The U.S. Dept. of Transportation announced a “Flexible Sleeper Berth Pilot Program”. This allows truckers to split their off-duty sleeper berth time as they choose.
According to the The Federal Motor Carrier Safety Administration (FMCSA) notice, 240 participating drivers will be “allowed to use any combination of split sleeper periods, totaling 10 hours.” This replaces the 10-hour block or 8/2 split under current Hours of Service regulations. Using this control group, the agency will gather information from ELDs, monitoring systems like video recorders, and roadside inspections, as well as other tests designed to test the wakefulness of the truck driver, such as wrist actigraphy (a method of monitoring rest/activity cycles) and psychomotor vigilance tests (measures how fast a person reacts to a visual stimulus like a blinking light).
Drivers record subjective sleepiness ratings in their sleep logs.
Then, the agency uses the information to determine if the change is safe to roll out on a larger scale. In addition, the FMCSA opened the proposal for public comments and many drivers chimed in with support.

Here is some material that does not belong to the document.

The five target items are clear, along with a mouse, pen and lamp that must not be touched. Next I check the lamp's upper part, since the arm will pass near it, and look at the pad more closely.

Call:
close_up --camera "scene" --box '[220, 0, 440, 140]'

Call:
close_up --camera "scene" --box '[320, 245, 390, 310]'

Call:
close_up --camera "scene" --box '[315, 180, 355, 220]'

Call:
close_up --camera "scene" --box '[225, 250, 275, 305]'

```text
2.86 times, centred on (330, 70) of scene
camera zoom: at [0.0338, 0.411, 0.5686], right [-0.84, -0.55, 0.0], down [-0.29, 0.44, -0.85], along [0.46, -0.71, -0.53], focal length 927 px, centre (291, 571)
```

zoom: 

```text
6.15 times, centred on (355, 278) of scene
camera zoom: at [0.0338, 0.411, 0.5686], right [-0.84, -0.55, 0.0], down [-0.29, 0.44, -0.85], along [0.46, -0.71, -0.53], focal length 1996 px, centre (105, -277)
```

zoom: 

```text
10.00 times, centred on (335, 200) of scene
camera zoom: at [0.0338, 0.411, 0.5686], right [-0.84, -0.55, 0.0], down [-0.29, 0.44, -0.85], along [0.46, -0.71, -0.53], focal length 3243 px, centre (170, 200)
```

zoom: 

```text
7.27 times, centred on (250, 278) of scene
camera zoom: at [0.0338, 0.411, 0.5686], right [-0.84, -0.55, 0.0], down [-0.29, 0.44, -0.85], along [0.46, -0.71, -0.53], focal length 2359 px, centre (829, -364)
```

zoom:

“Been a driver for over 40 years now. Up until the latest changes, I used those kinds of splits for sleep and or a nap to miss rush hour traffic,” trucker Mark D said of the study. “This is definitely a step in the right direction. Currently the HOS rules penalize a driver for taking a break during the day. The ability to split the sleeper berth advocates for the driver to break when he/she needs the rest. This avoids the penalty of losing work time.” truck driver Michael Gehl commented.”